# DOCUMENT
+++

Recuerdo la llegada del Lidl o, dicho de otra forma, recuerdo la primera vez que en mi casa hubo queso camembert. Estaba ahí, coronando la nevera en su cajita circular como de madera fina astillosa, envuelto a su vez por un plástico para evitar que su olor —no especialmente fuerte, pero sí intenso— impregnase los otros alimentos. También recuerdo la aparición del brie, este en formato triangular, como un 12 por ciento en un diagrama de papel brillante color cobre. Ya existían charcuterías en España, ¡claro!, pero en mi casa —o quizá solo en mí— el Lidl marcó un antes y un después. Lidl, como tantas otras cadenas de supermercados baratos, ha sido recurso de muches por sus bajos precios en alimentación y otros productos.
Algunes no comparten esta experiencia porque en sus pueblos o ciudades no llegó Lidl, o porque en su círculo el hábito de consumo era diferente. Pero también hay quienes lo desconocen porque un Lidl —como concepto, véase cualquier súper barato— jamás formó parte de su contexto socioeconómico. Me pregunto por qué alguien del segundo grupo querría fingir que sabe que, a diferencia de otras tiendas, en el Lidl los precios están marcados en la balda superior, en lugar de en la inferior. Por qué alguien querría impostar que ha hecho fila en la puerta antes de que abran para comprar la crema antiarrugas Q10 de Cien, o hacerse pasar por una persona que sabe que los anoraks, el bricolaje y las salsas excéntricas de este garito tienen un diez.
Creo que si eres del segundo grupo no deberías poder comprarte las zapatillas de Lidl. O, si lo haces, al menos deberías ser consciente de que estás de safari. Te has cogido un carro de la compra a modo de Toyota Hilux y recorres los pasillos del supermercado, terreno desconocido —¡qué aventurilla!—, para cazar gangas, ¡puro exotismo! Estás tomando la canción Burguesa Arruinada de Samantha Hudson y, como una suerte de anticristo, colgándola del revés, invirtiéndola: “Todas mis joyas son Swarovski pero voy diciendo que son del Eroski”. Burguesa Acomodada: ¿os imagináis? Pues está ocurriendo. Ser pobre está de moda.
¡Que no!
Ser pobre no. Solo parecerlo.
Lo auténtico, la copia, la copia de la copia, lo auténtico
Camino por Paseo de Gracia en Barcelona y miro despistada los escaparates. Al pasar por Gucci un FAKE gigante amarillo y en mayúsculas impreso encima del todos los bolsos expuestos en el escaparate llama mi atención. ¿QUÉ? Se trata de una colección inspirada en el mercado de las copias, un rizar el rizo, muy posverdad ¿Qué se sentirá llevando un auténtico fake de Gucci?

+++

# TASKS TO PERFORM
a - Show the exact text of the document starting from "Lo auténtico, la" and stopping at the end of "fake de Gucci?".
b - Carry the document on from its last sentence.

+++

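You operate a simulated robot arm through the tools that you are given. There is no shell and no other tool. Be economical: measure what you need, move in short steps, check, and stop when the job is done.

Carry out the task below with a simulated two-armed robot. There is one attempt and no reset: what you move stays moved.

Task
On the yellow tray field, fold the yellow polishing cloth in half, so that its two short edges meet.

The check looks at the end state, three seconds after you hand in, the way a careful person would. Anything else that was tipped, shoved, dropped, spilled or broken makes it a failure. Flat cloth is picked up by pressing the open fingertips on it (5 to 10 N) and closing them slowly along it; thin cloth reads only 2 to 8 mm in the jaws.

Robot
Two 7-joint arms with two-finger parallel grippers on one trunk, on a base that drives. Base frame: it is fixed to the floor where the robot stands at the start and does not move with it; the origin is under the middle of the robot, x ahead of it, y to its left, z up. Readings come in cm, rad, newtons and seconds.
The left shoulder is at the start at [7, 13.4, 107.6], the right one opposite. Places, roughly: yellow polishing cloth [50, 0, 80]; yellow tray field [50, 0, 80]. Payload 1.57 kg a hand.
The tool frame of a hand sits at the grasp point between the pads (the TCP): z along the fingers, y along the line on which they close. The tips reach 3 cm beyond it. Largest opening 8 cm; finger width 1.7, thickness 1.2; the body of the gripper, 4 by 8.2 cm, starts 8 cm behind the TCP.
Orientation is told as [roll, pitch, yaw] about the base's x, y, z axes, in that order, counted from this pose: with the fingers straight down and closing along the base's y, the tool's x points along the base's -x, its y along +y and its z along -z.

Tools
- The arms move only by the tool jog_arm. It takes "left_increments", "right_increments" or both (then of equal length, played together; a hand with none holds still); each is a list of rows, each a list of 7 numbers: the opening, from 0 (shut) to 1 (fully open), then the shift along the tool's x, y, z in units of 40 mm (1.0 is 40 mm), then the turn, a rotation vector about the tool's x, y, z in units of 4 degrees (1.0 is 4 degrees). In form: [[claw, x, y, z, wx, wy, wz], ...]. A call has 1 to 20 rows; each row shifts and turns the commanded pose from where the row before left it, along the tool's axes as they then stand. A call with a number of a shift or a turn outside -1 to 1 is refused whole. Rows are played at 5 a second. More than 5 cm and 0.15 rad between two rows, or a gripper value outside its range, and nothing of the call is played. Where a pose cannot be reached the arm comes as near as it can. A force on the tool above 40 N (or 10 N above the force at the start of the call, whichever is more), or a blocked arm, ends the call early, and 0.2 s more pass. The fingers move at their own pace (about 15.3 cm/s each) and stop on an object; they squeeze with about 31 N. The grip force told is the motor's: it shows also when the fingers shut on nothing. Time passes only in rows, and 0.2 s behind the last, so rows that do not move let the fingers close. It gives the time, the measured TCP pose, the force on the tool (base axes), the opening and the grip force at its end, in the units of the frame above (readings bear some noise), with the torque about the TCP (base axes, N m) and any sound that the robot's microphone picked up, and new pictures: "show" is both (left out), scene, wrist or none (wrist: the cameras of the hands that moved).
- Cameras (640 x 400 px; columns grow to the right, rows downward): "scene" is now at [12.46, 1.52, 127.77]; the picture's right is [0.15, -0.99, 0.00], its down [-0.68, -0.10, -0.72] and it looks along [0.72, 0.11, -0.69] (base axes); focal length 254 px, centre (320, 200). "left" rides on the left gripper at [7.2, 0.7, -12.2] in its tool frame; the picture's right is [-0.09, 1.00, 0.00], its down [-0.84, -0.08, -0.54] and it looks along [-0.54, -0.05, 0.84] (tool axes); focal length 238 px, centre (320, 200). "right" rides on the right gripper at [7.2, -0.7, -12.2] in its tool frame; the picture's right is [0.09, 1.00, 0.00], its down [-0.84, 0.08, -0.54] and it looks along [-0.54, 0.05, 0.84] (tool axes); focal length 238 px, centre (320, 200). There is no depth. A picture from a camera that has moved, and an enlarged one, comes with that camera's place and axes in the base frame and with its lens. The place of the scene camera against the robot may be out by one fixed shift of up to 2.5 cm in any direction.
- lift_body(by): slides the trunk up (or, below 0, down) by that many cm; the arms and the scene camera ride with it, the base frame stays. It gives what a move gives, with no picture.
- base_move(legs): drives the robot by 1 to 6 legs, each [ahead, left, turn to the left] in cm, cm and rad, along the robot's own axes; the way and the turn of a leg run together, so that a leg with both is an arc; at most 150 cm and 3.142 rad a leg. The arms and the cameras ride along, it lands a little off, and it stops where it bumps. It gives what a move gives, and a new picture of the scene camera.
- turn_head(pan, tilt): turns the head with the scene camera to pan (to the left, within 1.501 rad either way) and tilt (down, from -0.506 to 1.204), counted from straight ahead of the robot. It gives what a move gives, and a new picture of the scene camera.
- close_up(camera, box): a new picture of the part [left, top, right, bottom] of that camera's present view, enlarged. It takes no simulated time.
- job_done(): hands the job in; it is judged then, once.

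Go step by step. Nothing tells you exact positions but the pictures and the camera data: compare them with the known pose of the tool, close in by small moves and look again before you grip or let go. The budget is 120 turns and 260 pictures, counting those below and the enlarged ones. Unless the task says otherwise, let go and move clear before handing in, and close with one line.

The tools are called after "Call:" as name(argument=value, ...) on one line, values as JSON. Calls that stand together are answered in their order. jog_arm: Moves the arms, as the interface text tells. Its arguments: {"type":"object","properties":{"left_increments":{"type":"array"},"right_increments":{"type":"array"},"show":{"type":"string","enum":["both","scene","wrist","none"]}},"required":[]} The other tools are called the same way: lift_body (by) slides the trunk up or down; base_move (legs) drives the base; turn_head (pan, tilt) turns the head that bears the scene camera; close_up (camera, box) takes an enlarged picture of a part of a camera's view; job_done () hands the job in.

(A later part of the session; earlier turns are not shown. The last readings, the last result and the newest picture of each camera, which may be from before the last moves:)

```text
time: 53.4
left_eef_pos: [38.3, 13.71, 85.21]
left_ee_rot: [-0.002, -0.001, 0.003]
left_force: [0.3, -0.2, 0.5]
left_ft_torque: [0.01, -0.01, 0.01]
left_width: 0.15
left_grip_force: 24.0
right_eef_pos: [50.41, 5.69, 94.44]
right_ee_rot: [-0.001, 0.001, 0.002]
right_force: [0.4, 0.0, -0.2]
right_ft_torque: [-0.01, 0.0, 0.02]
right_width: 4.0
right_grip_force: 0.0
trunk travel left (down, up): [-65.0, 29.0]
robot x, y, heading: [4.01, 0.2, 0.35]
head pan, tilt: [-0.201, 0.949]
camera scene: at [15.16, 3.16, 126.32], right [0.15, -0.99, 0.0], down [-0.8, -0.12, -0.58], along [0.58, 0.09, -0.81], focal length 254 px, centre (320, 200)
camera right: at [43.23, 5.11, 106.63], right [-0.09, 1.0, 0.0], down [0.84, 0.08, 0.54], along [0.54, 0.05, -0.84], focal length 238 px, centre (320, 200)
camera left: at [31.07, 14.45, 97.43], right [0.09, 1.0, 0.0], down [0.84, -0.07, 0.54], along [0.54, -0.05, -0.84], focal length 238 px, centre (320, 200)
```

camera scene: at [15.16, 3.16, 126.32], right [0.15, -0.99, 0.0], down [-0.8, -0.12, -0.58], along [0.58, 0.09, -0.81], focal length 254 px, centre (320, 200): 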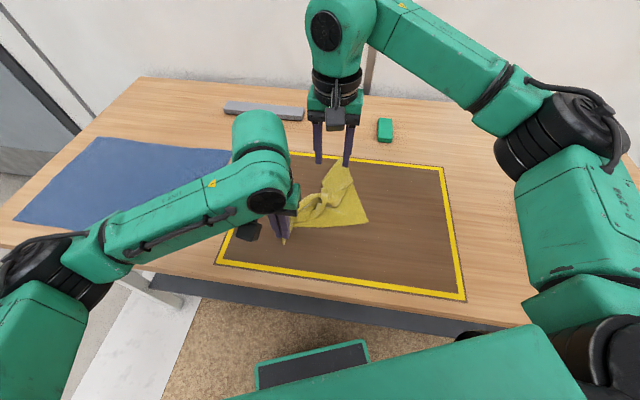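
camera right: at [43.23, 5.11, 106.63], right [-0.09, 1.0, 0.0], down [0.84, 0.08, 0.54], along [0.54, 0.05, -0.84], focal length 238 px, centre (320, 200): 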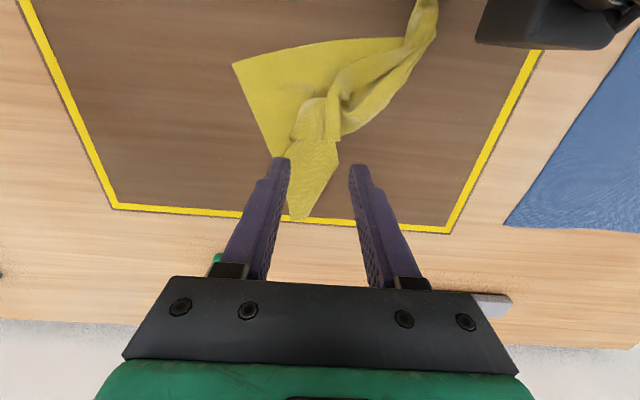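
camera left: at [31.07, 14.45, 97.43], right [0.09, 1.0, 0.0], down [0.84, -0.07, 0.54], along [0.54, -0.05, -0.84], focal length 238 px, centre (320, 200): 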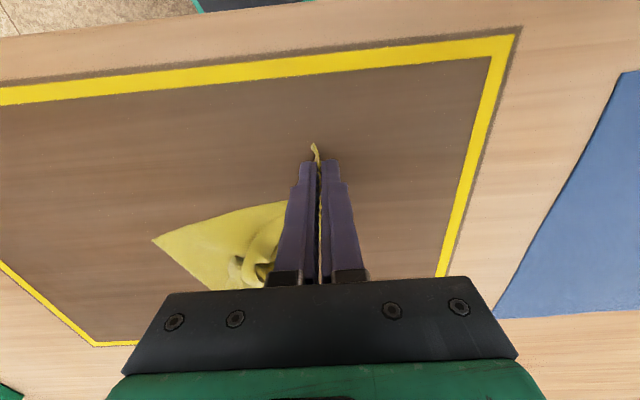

+++

# ANSWERS BY TASK
a -
Lo auténtico, la copia, la copia de la copia, lo auténtico
Camino por Paseo de Gracia en Barcelona y miro despistada los escaparates. Al pasar por Gucci un FAKE gigante amarillo y en mayúsculas impreso encima del todos los bolsos expuestos en el escaparate llama mi atención. ¿QUÉ? Se trata de una colección inspirada en el mercado de las copias, un rizar el rizo, muy posverdad ¿Qué se sentirá llevando un auténtico fake de Gucci?

b -
Lo problemático de que una marca de lujo se apropie así del look de la clase trabajadora es que lo despoja de su dimensión política
El trajín entre las marcas y las copias no es algo ni velado, ni nuevo. Igor Uria es el director de Colecciones del Museo Cristóbal Balenciaga y me cuenta que en los años 50 la marca vendía copias autorizadas a Estados Unidos: “Eran para grandes almacenes. Si pagaban un canon podían adquirir las prendas que les pareciesen interesantes. En algunos casos comprando el patrón y en otras comprando un modelo. La etiqueta era Balenciaga, entonces servía de reclamo publicitario”. Pero entre que los modelos aparecían en prensa y los retrasos de aduanas, cuando llegaban a Estados Unidos ¡ya los habían plagiado! Se prohibió tomar fotos y hasta hacer dibujos en los desfiles.
Para evidenciar cómo las marcas se apropian de las estética de la clase obrera Enrique Llera, creador de moda aragonés me enseña una chaqueta actual de la marca Balenciaga. Es un anorak reflectante como los que llevan algunes trabajadores de ferrocarril o de carreteras. Amarillo chillón con tiras holográficas, para que te vean de lejos. Cuesta 2.990 euros.
Lo problemático de que una marca de lujo se apropie así del look de la clase trabajadora es que lo despoja de su dimensión política. Que toma la estética y deshecha todo lo demás. Es una obra plana que toma el estilo, pero no las condiciones materiales asociadas a él. Rovira explica que “no se enseña a diseñar desde perspectivas que revisen los privilegios. No se piensa desde dónde lo hacemos. Por tanto, posiblemente acabarás diseñando algo que perpetúa narrativas que alimentan al sistema. La apropiación estética de la clase obrera es frivolidad”, y añade que ahora las marcas tratan de “acercarse de alguna manera a las clases humildes, desde una estrategia de marketing disfrazada de urban, queriendo generar ese deseo. Un ejemplo claro son los bolsos micros, ‘sabemos que no te vas a poder pagar el bolso grande, bueno pues te vendo el pequeñito que igual vale 250, porque a lo mejor puedes ahorrar el dinero y gastártelo’. Es una cuestión de poder”.
“Y aunque ya no compro en Milano, hay ropa muy chula de segunda mano”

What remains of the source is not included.